In the old cemetery of St. Nicholas' Church, on the north side of the Cathedral, it was Dickens's desire to be buried, and his family would have carried out his wishes had it not been that the burial-ground had been closed for years and no further interments were allowed. On the south side of the Cathedral is the delightfully oldfashioned terrace known as Minor Canon Row—Dickens's name for it is Minor Canon Corner—where the Reverend Septimus Crisparkle kept house with the "china shepherdess" mother. The "Monks' Vineyard" of Edwin Drood exists as "The Vines". Here under a group of elms called "The Seven Sisters" Edwin Drood and Rosa sat when they decided to break their engagement, and opposite "The Seven Sisters" is the "Satis House" of Great Expectations, where the lonely and embittered Miss Havisham taught Estella the cruel lessons of a ruined life. It is really Restoration House—Satis House is on the site of the mansion of Master Richard Watts, to whose apologies for no better entertainment of his Sovereign, Queen Elizabeth answered "Satis"—and it takes its name from having received the restored Merry Monarch under its roof on his way to London and the throne. Pepys, who was terrified by the steepness of the castle cliff and had no time to stay to service at the Cathedral, when he had been inspecting the defences at Chatham, found something more to his mind in a stroll by Restoration House, and into the Cherry Garden, where he met a silly shopkeeper with a pretty wife, "and did kiss her".
RESTORATION HOUSE, ROCHESTER
Dickens would often follow this route of Pepys, but in the reverse direction, that is, through the Vines to Chatham and its lines of fortification, where Mr. Pickwick, Mr. Winkle, and Mr. Snodgrass became so hopelessly entangled in the sham fight which they had gone over from Rochester to see. At No. 11 Ordnance Terrace the little Charles Dickens lived from 1817 to 1821, and at No. 18 St. Mary's Place from 1821 to 1823, the financial troubles, which eventually drove the family into the Marshalsea debtors' prison, and Charles himself into the sordid drudgery of the blacking-shop by Hungerford Stairs, having already enforced a migration to a cheaper and meaner house.
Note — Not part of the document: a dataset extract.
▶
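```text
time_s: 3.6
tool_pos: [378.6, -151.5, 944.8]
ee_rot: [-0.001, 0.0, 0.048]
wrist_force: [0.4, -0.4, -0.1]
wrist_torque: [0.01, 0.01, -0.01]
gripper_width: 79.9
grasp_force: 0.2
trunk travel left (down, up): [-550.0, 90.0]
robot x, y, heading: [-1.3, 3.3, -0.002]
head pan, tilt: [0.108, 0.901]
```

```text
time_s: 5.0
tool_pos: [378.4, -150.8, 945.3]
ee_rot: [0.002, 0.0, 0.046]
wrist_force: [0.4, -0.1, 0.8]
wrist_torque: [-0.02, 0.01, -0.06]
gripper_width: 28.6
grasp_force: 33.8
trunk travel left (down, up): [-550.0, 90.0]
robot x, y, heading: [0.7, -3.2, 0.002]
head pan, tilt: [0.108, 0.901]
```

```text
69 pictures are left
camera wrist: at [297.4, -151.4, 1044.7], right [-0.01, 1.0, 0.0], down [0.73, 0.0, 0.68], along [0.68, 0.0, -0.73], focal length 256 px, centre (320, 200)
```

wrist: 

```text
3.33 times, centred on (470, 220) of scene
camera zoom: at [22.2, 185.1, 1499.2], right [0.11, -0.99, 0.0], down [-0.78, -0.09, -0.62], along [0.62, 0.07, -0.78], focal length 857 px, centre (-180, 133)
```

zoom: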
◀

In Clover Street (then Clover Lane) the little Dickens went to a school kept by a Mr. William Giles, who years afterwards sent to him, when he was halfway through with Pickwick, a silver snuff-box inscribed to the "Inimitable Boz". To the Mitre Inn, in the Chatham High Street, where Nelson had many times put up, Dickens was often brought by his father to recite or sing, standing on a table, for the amusement of parties of friends. He speaks of it in the "Holly Tree Inn" as
"The inn where friends used to put up, and where we used to go to see parents, and to have salmon and fowls, and be tipped. It had an ecclesiastical sign—the 'mitre'—and a bar that seemed to be the next best thing to a bishopric, it was so snug. I loved the landlord's youngest daughter to distraction—but let that pass. It was in this inn that I was cried over by my little rosy sister, because I had acquired a black eye in a fight."
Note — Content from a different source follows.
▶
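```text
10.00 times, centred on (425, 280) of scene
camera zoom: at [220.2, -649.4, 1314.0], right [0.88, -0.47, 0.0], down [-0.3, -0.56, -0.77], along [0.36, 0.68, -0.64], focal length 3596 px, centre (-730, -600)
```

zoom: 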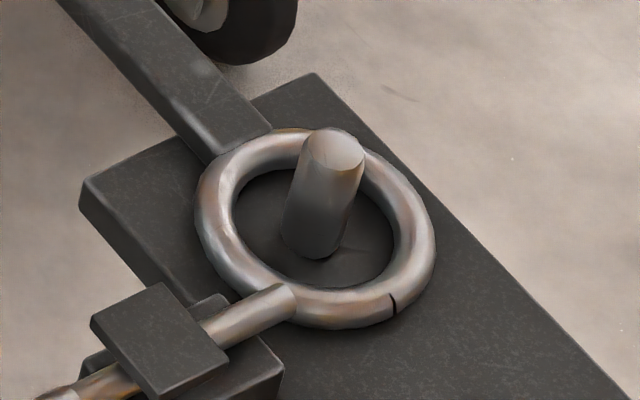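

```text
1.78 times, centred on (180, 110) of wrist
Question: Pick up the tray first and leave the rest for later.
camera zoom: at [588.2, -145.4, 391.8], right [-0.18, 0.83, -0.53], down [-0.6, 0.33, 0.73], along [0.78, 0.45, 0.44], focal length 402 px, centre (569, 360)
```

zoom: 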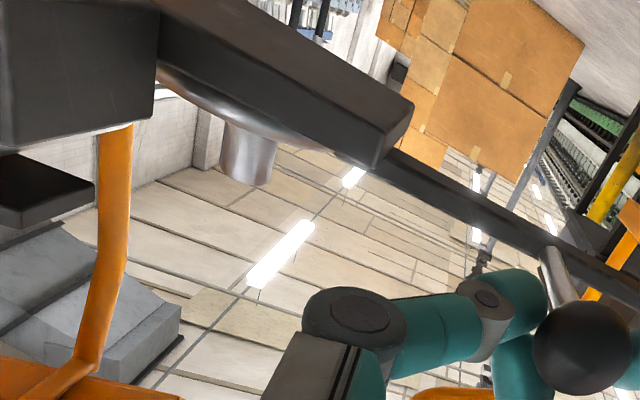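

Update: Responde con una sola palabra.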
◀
When the little Charles Dickens was taken away to London inside the stage-coach Commodore—his kind master on the night before having come flitting in among the packing-cases to give him Goldsmith's Bee as a keepsake—he was leaving behind for ever, in the playing-field near Clover Lane and the grounds of Rochester Castle and the green drives of Cobham Park, the untroubled dreams of happy childhood. And though he could not know this, yet, as he sat amongst the damp straw piled up round him in the inside of the coach, he "consumed his sandwiches in solitude and dreariness" and thought life sloppier than he had expected to find it. And in David Copperfield he has thrown back into those earlier golden days the shadow of his London privations by bringing the little Copperfield, footsore and tired, toiling towards dusk into Chatham, "which, in that night's aspect is a mere dream of chalk and drawbridges and mastless ships in a muddy river, roofed like Noah's arks". No doubt the terrible old Jew in the marine-stores shop, who rated and frightened David with his "Oh, my eyes and limbs, what do you want? Oh, my lungs and liver, what do you want? Oh—goroo, goroo!"—until the helpless little fellow was obliged to close with an offer of a few pence instead of half a crown for his waistcoat, is the portrait of some actual Jew dealer whom, in one of the back streets of Chatham, the keen eyes of the precocious child, seeming to look at nothing, had curiously watched hovering like a hideous spider on the pounce behind his grime-encrusted window.
It was old associations that led Dickens so often in his walks from Gadshill Place to Chatham. But the neighbourhood which gave him most pleasure, combining as it did with similar associations an exquisite beauty, was, Forster tells us, the sylvan scenery of Cobham Park. The green woods and green shades of Cobham would recur to his memory even in far-off Lausanne, and the last walk that he ever enjoyed—on the day before his fatal seizure—was through these woods, the charm of which cannot be better defined than in his own description in Pickwick:
"A delightful walk it was; for it was a pleasant afternoon in June, and their way lay through a deep and shady wood, cooled by the light wind which gently rustled the thick foliage, and enlivened by the songs of the birds that perched upon the boughs. The ivy and the moss crept in thick clusters over the old trees, and the soft green turf overspread the ground like a silken mat. They emerged upon an open park, with an ancient hall, displaying the quaint and picturesque architecture of Elizabeth's time. Long vistas of stately oaks and elm trees appeared on every side; large herds of deer were cropping the fresh grass; and occasionally a startled hare scoured along the ground with the speed of the shadows thrown by the light clouds, which swept across a sunny landscape like a passing breath of summer."
The mission on which Mr. Pickwick and his two disciples were engaged was, it will be remembered, to convert Mr. Tupman from his resolution to forsake the world in a fit of misanthropy, induced by the faithlessness of Rachel Wardle.